— start Selected passage —
Unpacking options and defaults

The is more than one way to unpack an Option and fall back on a default if it is None. To choose the one that meets our needs, we need to consider the following:

  • do we need eager or lazy evaluation?
  • do we need to keep the original empty value intact, or modify it in place?

or() is chainable, evaluates eagerly, keeps empty value intact

or()is chainable and eagerly evaluates its argument, as is shown in the following example. Note that because or's arguments are evaluated eagerly, the variable passed to or is moved.

#[derive(Debug)] 
enum Fruit { Apple, Orange, Banana, Kiwi, Lemon }

fn main() {
    let apple = Some(Fruit::Apple);
    let orange = Some(Fruit::Orange);
    let no_fruit: Option<Fruit> = None;

    let first_available_fruit = no_fruit.or(orange).or(apple);
    println!("first_available_fruit: {:?}", first_available_fruit);
    // first_available_fruit: Some(Orange)

    // `or` moves its argument.
    // In the example above, `or(orange)` returned a `Some`, so `or(apple)` was not invoked.
    // But the variable named `apple` has been moved regardless, and cannot be used anymore.
    // println!("Variable apple was moved, so this line won't compile: {:?}", apple);
    // TODO: uncomment the line above to see the compiler error
 }

or_else() is chainable, evaluates lazily, keeps empty value intact

Another alternative is to use or_else, which is also chainable, and evaluates lazily, as is shown in the following example:

#[derive(Debug)] 
enum Fruit { Apple, Orange, Banana, Kiwi, Lemon }

fn main() {
    let apple = Some(Fruit::Apple);
    let no_fruit: Option<Fruit> = None;
    let get_kiwi_as_fallback = || {
        println!("Providing kiwi as fallback");
        Some(Fruit::Kiwi)
    };
    let get_lemon_as_fallback = || {
        println!("Providing lemon as fallback");
        Some(Fruit::Lemon)
    };

    let first_available_fruit = no_fruit
        .or_else(get_kiwi_as_fallback)
        .or_else(get_lemon_as_fallback);
    println!("first_available_fruit: {:?}", first_available_fruit);
    // Providing kiwi as fallback
    // first_available_fruit: Some(Kiwi)
— end Selected passage —
## Work instructions
1. Pull out the sentences of the selected passage that run from "The is more" through "or is moved." and give them unchanged.
2. Keep the selected passage going from its last sentence.
— start Data section —
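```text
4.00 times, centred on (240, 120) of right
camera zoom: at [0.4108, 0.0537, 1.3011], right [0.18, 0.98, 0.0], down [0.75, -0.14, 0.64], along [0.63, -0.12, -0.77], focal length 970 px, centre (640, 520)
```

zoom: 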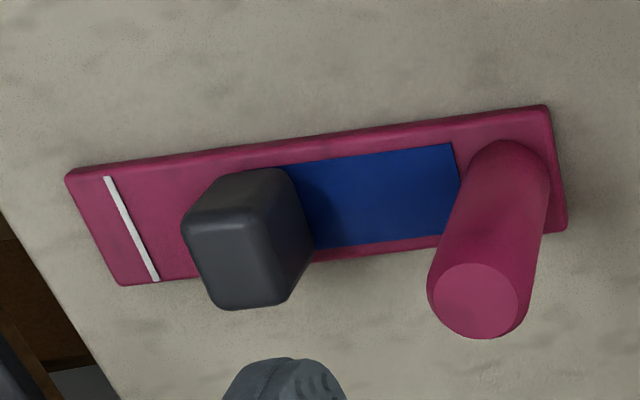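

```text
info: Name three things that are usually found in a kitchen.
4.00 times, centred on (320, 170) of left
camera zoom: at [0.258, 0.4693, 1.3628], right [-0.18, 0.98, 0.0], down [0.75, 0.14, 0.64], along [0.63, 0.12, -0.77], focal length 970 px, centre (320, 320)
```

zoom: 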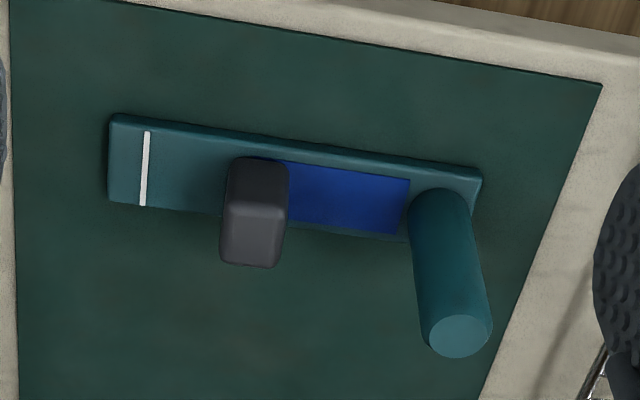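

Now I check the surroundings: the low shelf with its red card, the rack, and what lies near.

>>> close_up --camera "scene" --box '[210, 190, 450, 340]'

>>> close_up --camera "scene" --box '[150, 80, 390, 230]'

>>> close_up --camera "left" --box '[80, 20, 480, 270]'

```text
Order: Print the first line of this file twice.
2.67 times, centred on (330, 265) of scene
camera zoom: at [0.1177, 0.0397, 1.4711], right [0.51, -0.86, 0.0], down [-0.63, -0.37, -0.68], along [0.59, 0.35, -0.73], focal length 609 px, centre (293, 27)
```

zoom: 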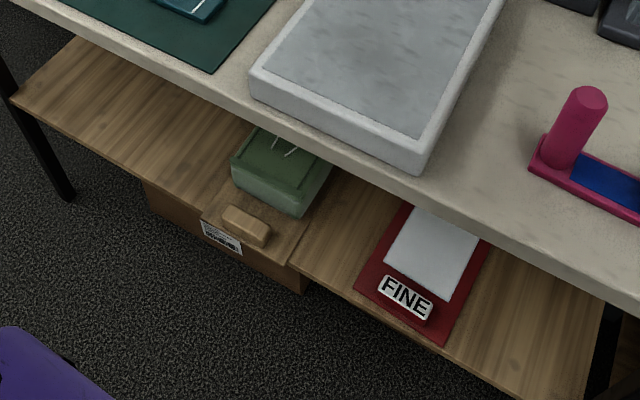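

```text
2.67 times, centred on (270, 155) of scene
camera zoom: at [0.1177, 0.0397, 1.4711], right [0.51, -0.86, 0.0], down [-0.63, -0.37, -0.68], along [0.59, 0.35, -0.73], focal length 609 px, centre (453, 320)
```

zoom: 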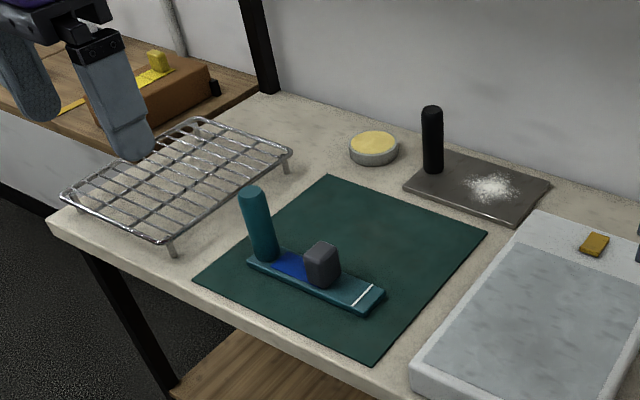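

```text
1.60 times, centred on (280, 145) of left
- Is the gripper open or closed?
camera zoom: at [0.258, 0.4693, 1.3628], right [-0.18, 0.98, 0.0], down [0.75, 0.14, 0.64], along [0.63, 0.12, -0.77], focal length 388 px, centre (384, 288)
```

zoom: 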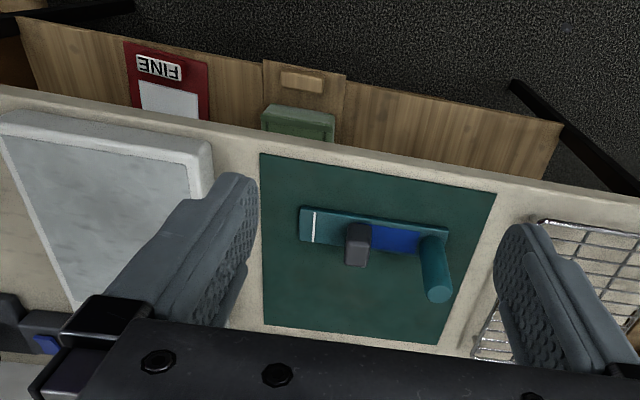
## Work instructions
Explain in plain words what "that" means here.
— end Data section —
## Exercise answers
1.
The is more than one way to unpack an Option and fall back on a default if it is None. To choose the one that meets our needs, we need to consider the following:

  • do we need eager or lazy evaluation?
  • do we need to keep the original empty value intact, or modify it in place?

or() is chainable, evaluates eagerly, keeps empty value intact

or()is chainable and eagerly evaluates its argument, as is shown in the following example. Note that because or's arguments are evaluated eagerly, the variable passed to or is moved.

2.
}

get_or_insert() evaluates eagerly, modifies empty value im place

To make sure that an Option contains a value, we can use get_or_insert to modify it in place with a fallback value, as is shown in the following example. Note that get_or_insert eagerly evaluaes its parameter, so variable apple is moved:

#[derive(Debug)] 
enum Fruit { Apple, Orange, Banana, Kiwi, Lemon }

fn main() {
    let mut my_fruit: Option<Fruit> = None;
    let apple = Fruit::Apple;
    let first_available_fruit = my_fruit.get_or_insert(apple);
    println!("my_fruit is: {:?}", first_available_fruit);
    println!("first_available_fruit is: {:?}", first_available_fruit);
    // my_fruit is: Apple
    // first_available_fruit is: Apple
    //println!("Variable named `apple` is moved: {:?}", apple);
    // TODO: uncomment the line above to see the compliler error
}

get_or_insert_with() evaluates lazily, modifies empty value im place

Instead of explicitly providing a value to fall back on, we can pass a closure to get_or_insert_with, as follows:

#[derive(Debug)] 
enum Fruit { Apple, Orange, Banana, Kiwi, Lemon }

fn main() {
    let mut my_fruit: Option<Fruit> = None;
    let get_lemon_as_fallback = || {
        println!("Providing lemon as fallback");
        Fruit::Lemon
    };
    let first_available_fruit = my_fruit
        .get_or_insert_with(get_lemon_as_fallback);
    println!("my_fruit is: {:?}", first_available_fruit);
    println!("first_available_fruit is: {:?}", first_available_fruit);
    // Providing lemon as fallback
    // my_fruit is: Lemon
    // first_available_fruit is: Lemon

    // If the Option has a value, it is left unchanged, and the closure is not invoked
    let mut my_apple = Some(Fruit::Apple);
    let should_be_apple = my_apple.get_or_insert_with(get_lemon_as_fallback);
    println!("should_be_apple is: {:?}", should_be_apple);
    println!("my_apple is unchanged: {:?}", my_apple);
    // The output is a follows. Note that the closure `get_lemon_as_fallback` is not invoked
    // should_be_apple is: Apple
    // my_apple is unchanged: Some(Apple)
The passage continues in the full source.